SE: Your brother races in Europe. Do the two of you have a sibling rivalry to see who can earn better results?
DS: “Yeah, I don’t know it’s a rivalry really. We’ve actually raced against each other in the past and it was definitely a huge battle between the two of us. I could never let my little brother beat me. Now that we’re racing completely different series, different cars and everything, it’s tough to have a rivalry. But, we do try to see who can rack up the most wins by the end of the year between the two of us.”
SE: You’ve driven a little bit of everything, open wheel cars, sports cars, and stock cars. Is there one discipline that haven’t yet competed in that you would want to?
DS: “I’d say that the biggest thing that I’d like to try and race at some point would be some of the long endurance races. The 24 Hours or Daytona or the 12 Hours of Sebring, something like that. That would be something that I think would be really cool.”
SE: You lapped the entire field at Salem Speedway in an ARCA race last year. What does it mean to you to accomplish such a rare feat in auto racing?

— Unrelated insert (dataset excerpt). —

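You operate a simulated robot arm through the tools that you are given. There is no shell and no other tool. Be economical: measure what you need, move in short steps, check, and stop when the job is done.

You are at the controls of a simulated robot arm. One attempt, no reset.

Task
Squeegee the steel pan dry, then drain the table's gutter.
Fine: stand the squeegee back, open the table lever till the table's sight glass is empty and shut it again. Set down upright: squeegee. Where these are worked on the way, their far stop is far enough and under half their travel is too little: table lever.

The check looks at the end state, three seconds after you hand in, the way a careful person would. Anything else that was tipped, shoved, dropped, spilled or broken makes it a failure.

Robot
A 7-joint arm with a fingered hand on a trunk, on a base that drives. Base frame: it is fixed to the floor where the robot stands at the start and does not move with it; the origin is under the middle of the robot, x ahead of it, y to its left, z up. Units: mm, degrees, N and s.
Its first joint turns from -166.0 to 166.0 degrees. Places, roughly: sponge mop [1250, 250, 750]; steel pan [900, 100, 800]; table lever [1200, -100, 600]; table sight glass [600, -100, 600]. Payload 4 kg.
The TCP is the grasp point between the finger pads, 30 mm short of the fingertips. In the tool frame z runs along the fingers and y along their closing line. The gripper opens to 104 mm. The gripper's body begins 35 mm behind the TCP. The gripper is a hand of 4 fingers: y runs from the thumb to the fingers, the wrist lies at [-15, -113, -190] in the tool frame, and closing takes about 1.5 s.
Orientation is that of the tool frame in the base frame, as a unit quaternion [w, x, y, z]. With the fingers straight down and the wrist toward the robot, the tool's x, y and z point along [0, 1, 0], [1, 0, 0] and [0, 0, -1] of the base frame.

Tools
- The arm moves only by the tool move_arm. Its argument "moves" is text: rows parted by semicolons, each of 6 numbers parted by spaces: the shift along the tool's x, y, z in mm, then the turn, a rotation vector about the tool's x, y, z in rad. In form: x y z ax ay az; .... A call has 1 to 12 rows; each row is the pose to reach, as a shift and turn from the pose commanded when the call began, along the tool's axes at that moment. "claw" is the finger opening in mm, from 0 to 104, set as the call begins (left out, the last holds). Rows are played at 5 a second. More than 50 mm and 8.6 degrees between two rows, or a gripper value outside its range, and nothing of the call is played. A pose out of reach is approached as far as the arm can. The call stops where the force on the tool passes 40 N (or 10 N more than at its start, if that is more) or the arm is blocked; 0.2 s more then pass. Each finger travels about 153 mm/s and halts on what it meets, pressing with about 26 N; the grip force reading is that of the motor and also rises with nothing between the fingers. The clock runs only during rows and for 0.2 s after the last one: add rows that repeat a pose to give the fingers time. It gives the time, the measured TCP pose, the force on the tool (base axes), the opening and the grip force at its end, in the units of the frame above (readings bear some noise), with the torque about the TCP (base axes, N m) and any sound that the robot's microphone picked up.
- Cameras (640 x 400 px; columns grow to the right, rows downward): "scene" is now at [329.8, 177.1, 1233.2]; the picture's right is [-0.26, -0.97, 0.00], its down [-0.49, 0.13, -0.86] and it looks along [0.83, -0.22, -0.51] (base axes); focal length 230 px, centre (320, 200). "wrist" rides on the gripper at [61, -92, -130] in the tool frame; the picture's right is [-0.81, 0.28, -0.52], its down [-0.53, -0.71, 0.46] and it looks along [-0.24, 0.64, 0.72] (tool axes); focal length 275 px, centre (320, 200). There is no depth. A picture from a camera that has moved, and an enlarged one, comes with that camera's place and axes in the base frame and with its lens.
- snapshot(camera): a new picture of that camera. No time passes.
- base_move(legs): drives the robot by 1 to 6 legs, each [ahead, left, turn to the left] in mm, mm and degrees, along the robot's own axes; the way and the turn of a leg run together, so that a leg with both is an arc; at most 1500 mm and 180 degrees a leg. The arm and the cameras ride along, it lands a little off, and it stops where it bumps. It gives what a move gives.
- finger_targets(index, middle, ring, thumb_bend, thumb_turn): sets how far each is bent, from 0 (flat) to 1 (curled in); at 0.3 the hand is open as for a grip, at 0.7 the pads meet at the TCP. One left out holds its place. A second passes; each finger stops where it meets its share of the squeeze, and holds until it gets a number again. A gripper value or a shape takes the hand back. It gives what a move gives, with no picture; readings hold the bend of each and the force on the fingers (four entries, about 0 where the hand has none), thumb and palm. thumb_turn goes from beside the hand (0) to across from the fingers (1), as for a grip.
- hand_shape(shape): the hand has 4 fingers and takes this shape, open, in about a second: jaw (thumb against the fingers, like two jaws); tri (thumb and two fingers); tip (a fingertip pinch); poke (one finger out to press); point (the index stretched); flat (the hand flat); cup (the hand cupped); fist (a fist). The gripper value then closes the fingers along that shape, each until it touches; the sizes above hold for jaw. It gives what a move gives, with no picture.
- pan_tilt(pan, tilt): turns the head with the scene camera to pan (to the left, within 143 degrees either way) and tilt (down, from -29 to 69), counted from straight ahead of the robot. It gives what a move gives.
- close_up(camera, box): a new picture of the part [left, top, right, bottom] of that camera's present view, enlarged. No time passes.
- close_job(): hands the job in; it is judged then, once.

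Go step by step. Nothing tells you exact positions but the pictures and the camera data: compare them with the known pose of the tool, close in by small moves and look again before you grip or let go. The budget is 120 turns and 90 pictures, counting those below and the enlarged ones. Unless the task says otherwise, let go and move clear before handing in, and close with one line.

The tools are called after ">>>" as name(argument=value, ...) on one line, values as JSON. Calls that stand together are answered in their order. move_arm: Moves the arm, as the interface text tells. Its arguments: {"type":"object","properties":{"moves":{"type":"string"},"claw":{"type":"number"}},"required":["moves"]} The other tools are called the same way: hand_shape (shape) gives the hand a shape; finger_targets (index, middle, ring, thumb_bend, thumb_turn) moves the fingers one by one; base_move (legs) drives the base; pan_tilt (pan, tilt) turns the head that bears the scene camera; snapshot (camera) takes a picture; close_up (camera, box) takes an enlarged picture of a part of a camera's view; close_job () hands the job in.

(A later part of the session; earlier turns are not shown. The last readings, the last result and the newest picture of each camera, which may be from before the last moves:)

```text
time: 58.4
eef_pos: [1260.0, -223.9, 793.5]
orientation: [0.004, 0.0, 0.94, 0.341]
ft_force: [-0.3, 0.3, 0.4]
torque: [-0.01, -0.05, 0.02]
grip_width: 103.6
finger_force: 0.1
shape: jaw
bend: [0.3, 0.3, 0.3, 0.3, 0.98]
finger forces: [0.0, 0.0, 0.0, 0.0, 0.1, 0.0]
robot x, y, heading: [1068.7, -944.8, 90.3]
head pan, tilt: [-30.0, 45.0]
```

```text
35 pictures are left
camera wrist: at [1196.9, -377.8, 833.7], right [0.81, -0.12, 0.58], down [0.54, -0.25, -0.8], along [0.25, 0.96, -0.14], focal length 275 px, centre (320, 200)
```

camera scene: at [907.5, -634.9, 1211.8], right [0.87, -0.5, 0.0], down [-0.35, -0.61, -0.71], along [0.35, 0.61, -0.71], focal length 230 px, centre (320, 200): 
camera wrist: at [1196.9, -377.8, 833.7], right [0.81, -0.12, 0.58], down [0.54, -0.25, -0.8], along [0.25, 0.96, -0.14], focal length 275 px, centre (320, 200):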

DS: “It was pretty special, pretty cool. It’s something that definitely is not easy. We just had to work hard all day. We had a really fast racecar. Sometimes things just all fall together your way. That was really cool and helped out our season last year.”
SE: The No. 25 on your truck is a tribute to Tim Richmond. Can you describe the feeling of honoring such an iconic and legendary driver?
DS: “It’s something that’s really cool, I just look up to him a lot. Not only his on-track performance, which was absolutely incredible, he was a great driver on the racetrack, but also his personality off the track, always trying to have as much fun as he could. He was very different than the guys you saw competing at the time. I just find him really interesting and try to honor him as much as possible.”
SE: What does the future hold for you, where will you be one year from now?
DS: “I honestly have no idea. I don’t know where we’ll be in a couple months, let alone a year. It’s hard to tell, time, everything always seems to work out. Time will tell.”